Tearing down and painting over that much work is of course emotionally wrenching for Rone, but he says that's part of his medium. "The nature of street art is it all goes. What I’m doing with this work is transferring this loss onto the public and the viewer. I’m making people aware of the fact that my work is disappearing. A lot of work disappears, most of the installations you see in museums and galleries disappear and get chucked out or go in the skip. My work very much plays on that idea of something so extremely beautiful and so well done and is in its last moments. For me, the loss is shared with the viewer. If I did this whole project and no one got to see it it would emotionally destroy me, but that’s actually spread across thousands of people. It’s nice we have this common grief."
Despite the time, effort and emotional exhaustion of taking down a work like Empire, Rone says he thinks that kind of setting is the direction his art is taking. "I hadn't even heard this term until my show practically opened, but immersive art – I think that’s where I am going as an artist. I think it’s really interesting to see the engagement of the audience, it’s so much deeper than when I’ve had a gallery show with white walls and beautiful canvases. People have an ownership, a connection with the space."

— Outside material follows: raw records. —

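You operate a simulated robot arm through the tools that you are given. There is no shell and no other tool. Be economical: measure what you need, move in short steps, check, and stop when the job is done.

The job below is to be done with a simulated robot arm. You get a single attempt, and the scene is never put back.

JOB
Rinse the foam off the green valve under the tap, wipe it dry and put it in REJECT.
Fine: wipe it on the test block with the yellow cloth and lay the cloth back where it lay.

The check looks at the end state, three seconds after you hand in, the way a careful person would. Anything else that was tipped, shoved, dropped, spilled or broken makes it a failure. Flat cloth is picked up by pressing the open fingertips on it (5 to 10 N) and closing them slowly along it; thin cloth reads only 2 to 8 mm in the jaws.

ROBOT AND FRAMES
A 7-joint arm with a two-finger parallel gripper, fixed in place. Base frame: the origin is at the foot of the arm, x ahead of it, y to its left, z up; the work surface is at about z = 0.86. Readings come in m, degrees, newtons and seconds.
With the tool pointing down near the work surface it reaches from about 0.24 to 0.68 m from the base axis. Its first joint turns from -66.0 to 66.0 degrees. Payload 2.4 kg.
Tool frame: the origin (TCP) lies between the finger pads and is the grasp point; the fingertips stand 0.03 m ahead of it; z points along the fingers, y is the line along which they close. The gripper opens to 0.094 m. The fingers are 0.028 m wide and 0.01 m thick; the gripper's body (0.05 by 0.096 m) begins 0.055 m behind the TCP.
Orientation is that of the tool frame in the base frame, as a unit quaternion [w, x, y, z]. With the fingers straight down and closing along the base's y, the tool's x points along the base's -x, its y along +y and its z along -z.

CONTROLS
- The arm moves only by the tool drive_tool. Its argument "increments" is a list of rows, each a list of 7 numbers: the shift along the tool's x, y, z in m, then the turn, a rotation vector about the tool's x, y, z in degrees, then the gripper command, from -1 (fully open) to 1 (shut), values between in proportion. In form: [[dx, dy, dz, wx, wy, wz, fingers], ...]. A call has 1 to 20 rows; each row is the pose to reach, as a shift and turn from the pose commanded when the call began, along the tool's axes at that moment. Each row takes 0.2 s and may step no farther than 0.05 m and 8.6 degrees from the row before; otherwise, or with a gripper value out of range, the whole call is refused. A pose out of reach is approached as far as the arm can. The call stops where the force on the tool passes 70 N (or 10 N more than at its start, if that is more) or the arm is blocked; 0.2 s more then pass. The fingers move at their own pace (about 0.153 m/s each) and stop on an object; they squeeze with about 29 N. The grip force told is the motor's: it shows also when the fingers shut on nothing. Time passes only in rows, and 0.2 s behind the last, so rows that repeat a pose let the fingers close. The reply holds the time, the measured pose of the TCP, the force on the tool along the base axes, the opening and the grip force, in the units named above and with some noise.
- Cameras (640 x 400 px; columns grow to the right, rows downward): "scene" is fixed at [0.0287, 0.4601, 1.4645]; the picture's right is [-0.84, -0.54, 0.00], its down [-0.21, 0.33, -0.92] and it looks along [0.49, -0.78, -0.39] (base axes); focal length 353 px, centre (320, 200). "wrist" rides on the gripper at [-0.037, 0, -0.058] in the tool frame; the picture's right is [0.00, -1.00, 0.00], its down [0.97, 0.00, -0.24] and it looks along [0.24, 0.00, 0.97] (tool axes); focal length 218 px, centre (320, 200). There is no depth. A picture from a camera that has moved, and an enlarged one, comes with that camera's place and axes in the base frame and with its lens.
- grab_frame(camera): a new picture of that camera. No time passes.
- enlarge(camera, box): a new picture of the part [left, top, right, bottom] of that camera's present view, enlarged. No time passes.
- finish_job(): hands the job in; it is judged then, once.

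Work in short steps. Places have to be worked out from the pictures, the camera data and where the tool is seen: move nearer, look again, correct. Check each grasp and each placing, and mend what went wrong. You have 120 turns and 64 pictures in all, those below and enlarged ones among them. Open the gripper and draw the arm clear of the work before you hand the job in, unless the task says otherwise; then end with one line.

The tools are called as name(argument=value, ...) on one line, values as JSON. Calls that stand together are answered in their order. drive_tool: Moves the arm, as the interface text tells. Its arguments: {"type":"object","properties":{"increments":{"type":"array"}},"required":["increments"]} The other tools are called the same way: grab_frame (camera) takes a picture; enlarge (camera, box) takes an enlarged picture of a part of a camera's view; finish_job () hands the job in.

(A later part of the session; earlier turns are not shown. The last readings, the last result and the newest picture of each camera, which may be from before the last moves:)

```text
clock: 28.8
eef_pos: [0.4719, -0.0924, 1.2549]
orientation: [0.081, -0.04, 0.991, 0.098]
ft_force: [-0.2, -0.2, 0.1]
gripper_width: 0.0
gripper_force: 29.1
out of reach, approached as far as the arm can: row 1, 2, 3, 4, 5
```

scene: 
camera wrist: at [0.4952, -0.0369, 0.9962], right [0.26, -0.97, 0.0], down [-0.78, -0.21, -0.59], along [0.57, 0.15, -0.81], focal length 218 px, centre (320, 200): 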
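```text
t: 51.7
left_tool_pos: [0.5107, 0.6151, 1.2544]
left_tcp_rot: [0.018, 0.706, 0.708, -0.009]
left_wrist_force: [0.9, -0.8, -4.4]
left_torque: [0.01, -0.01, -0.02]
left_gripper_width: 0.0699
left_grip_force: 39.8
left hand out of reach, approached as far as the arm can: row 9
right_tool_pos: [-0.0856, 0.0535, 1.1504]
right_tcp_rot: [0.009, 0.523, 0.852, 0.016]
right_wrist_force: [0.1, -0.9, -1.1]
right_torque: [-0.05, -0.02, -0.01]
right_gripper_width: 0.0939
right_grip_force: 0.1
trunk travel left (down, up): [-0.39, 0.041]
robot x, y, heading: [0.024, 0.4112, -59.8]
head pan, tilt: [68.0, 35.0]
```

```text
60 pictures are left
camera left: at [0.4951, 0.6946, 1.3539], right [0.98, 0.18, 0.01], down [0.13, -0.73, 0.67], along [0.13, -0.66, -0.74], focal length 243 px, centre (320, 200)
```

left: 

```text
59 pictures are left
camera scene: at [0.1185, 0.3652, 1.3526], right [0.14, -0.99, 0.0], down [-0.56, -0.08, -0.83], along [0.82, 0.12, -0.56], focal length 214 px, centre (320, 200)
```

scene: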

Empire came about because restaurateur Shannon Bennett, who owns Burnham Beeches and plans to turn it into a hotel, offered Rone the space to let his imagination run wild. After the blockbuster success of the installation, there are plenty of people queueing up to offer him more buildings to turn into his canvas. "I’ve had some really amazing offers to come and look at some future spaces," he says, "but I haven’t even read them all yet."
"I’d like to take a holiday."
Rone will speak at the 2019 Creative State Summit on May 30-31, a Victorian government initiative that will explore ‘What’s Next’ for the creative industries.